SOURCE PASSAGE:

Clara ouviu o futuro nas ondas e veio para o Porto procurá-lo

Clara Gouveia não cresceu a “pensar em eletrões e carros elétricos”, mas a engenharia, na sombra, “já lá estava”. Deixou São Miguel e a imensidão que entrava olhos adentro para estudar no Porto. Num percurso cheio de desafios “agarrados de espírito aberto”, encontrou recentemente mais um: integra o novo Conselho de Administração do INESC TEC.

É o terreno do inesperado. É sobre ele que o diarista Fernando Aires aponta: “De repente, pode erguer-se a natureza em uivos, abrir-se a terra, perturbarem-se as constelações”. Clara percebeu isso cedo, ainda criança. O pai, que durante alguns anos foi responsável pela rede de média tensão das ilhas dos Açores, volta e meia saía em “aventuras” para reparar os uivados mais desorientados que mergulhavam a ilha de São Miguel na penumbra.

Depois, esses relatos ecoavam em casa nos dias de reunião familiar e ressoaram em quem já não se aproximava da Matemática e da Física de pé atrás. “As histórias que o meu pai contava não eram dirigidas propriamente a mim. Eu ouvia-as enquanto ele contava aos meus primos, que tinham já essa inclinação para a engenharia. No meu caso, a engenharia já estava lá, eu é que não sabia”, recorda a engenheira eletrotécnica Clara Gouveia.

Mas a engenharia podia esperar. Havia tempo: “Não cresci a pensar em eletrões e em carros elétricos”. Os dias enchiam-se com futebol nos recreios, o piano e dança no ballet. E nesse aspeto, as contingências da ilha não se imiscuíam: “Crescer em São Miguel foi igual a crescer em qualquer outro sítio”. Mas há algo que fica e deixa saudades quando a ilha fica para trás. Para Clara, a ligação à praia e ao mar – onde a natureza uivava com mais intensidade –, está lá sempre. 20 anos volvidos, a ilha já não é dia-a-dia. Já não se sente “muito pequenina” como quando olhava o horizonte nas Poças.

Partir para ficar

Aconteceu a universidade, o Porto, tempos de mochila às costas, investigação, e o INESC TEC – por esta ordem. “Foi uma mudança muito grande”, resume. O mar já não se deixava ouvir num búzio: a engenharia – que realmente sempre esteve lá – lançou-a para a Faculdade de Engenharia da Universidade do Porto (FEUP).

“Nunca tinha estado no Porto. Para quem vem dos Açores é uma diferença enorme. Faltava-me o verde e o azul do mar. Foi um choque grande. E é uma coisa que os açorianos sentem sempre quando se afastam da ilha”, explica. Já tinha experienciado isso antes. Pela mão do ballet, vem fazer exames a Lisboa – chega mesmo a viajar com o Estúdio de Dança Ana Cymbron até Macau – e é mesmo num curso de Verão na capital que percebe que o ballet pode ter de ficar pelo caminho.

PROVIDED MATERIAL:
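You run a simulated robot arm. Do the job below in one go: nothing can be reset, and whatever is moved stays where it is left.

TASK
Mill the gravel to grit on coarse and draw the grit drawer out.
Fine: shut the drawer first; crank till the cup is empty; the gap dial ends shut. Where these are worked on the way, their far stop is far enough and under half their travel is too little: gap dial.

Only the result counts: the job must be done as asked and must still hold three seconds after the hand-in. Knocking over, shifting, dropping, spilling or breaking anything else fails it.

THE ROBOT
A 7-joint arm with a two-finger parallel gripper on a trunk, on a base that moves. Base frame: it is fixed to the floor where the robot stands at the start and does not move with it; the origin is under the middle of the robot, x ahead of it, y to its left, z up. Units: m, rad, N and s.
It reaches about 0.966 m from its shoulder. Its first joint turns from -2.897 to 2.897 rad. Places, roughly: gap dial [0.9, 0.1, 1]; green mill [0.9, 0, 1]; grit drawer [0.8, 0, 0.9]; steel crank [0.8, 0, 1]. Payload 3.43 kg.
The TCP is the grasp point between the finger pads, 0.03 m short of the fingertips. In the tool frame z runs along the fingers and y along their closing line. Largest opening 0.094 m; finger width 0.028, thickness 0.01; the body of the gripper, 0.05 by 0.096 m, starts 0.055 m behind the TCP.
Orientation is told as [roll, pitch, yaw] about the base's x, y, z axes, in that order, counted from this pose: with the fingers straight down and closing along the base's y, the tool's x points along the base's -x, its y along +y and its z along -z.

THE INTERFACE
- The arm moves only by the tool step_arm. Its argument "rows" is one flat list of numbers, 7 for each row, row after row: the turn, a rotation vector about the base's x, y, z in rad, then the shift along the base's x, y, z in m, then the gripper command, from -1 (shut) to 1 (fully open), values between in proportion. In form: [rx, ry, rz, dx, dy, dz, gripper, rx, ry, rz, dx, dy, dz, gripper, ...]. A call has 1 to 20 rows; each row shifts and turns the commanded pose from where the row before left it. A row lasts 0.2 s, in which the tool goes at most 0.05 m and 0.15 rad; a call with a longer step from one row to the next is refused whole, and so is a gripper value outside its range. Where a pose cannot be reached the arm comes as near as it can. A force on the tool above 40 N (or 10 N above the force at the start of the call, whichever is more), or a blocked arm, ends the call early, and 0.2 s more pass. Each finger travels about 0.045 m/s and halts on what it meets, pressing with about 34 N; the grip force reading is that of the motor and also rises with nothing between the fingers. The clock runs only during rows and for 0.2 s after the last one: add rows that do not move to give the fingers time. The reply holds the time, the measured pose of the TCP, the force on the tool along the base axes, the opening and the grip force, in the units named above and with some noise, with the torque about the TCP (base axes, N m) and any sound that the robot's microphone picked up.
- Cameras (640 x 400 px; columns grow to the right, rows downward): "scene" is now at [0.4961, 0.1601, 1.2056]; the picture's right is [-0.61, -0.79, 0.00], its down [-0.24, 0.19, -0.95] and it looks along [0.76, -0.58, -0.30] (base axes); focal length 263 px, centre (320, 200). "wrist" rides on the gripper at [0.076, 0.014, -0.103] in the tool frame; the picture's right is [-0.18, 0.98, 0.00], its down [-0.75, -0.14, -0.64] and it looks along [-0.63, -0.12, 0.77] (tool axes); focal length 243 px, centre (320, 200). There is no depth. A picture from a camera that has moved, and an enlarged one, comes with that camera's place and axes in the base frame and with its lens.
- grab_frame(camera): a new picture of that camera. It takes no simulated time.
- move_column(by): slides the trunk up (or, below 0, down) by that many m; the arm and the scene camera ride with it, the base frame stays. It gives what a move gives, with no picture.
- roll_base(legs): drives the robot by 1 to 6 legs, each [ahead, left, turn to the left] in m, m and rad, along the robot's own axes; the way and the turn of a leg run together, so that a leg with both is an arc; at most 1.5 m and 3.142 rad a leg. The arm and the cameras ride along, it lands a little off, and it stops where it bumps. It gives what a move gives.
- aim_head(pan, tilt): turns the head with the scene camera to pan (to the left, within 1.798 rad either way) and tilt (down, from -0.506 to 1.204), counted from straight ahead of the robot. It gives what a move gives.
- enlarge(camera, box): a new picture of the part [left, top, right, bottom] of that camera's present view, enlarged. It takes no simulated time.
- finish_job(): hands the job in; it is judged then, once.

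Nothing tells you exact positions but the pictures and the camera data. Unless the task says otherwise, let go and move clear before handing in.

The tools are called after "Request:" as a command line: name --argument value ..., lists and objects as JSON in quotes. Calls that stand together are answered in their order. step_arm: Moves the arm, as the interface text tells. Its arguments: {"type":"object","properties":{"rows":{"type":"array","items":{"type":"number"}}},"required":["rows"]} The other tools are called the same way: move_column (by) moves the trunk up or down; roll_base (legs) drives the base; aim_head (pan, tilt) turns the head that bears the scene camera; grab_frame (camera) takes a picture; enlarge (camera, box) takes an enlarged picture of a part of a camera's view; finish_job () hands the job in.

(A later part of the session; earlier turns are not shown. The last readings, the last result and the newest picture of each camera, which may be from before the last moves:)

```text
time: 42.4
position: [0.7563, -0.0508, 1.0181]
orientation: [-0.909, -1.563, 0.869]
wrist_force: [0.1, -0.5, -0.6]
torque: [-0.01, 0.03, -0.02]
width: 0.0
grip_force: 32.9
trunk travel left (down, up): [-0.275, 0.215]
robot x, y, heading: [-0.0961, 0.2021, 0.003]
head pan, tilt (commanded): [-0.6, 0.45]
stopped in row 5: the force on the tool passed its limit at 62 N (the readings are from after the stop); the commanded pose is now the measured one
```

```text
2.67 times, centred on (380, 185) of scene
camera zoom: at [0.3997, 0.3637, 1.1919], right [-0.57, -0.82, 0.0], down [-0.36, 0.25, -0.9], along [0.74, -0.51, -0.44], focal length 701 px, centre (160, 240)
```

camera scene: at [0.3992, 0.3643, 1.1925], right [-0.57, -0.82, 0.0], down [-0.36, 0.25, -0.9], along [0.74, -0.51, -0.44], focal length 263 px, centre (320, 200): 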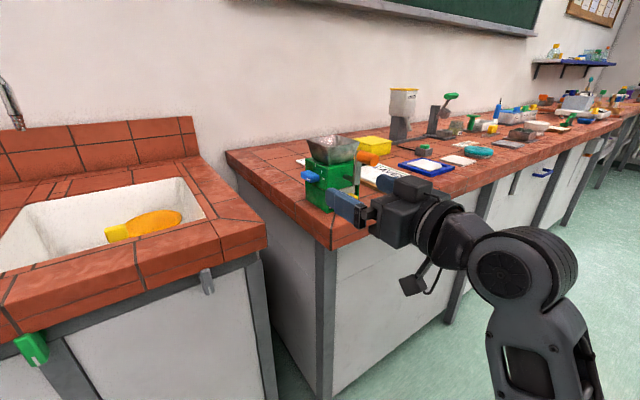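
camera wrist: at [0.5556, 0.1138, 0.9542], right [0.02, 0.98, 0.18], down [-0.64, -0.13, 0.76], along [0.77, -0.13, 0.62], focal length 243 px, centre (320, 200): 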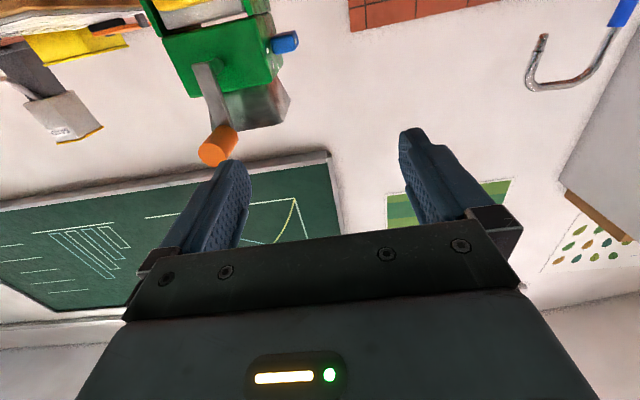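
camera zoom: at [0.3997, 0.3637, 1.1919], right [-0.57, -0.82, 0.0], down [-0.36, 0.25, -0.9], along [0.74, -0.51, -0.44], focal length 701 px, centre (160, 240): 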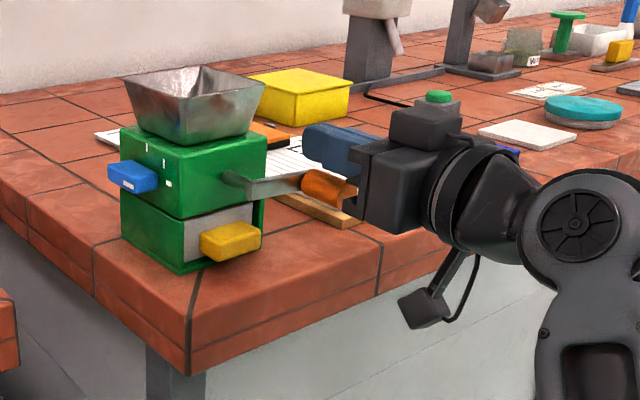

PROBLEM DESCRIPTION: What does the source passage say from "Clara Gouveia não" through "do INESC TEC."? Give the exact wording.

REPLY TO THE TASK:
Clara Gouveia não cresceu a “pensar em eletrões e carros elétricos”, mas a engenharia, na sombra, “já lá estava”. Deixou São Miguel e a imensidão que entrava olhos adentro para estudar no Porto. Num percurso cheio de desafios “agarrados de espírito aberto”, encontrou recentemente mais um: integra o novo Conselho de Administração do INESC TEC.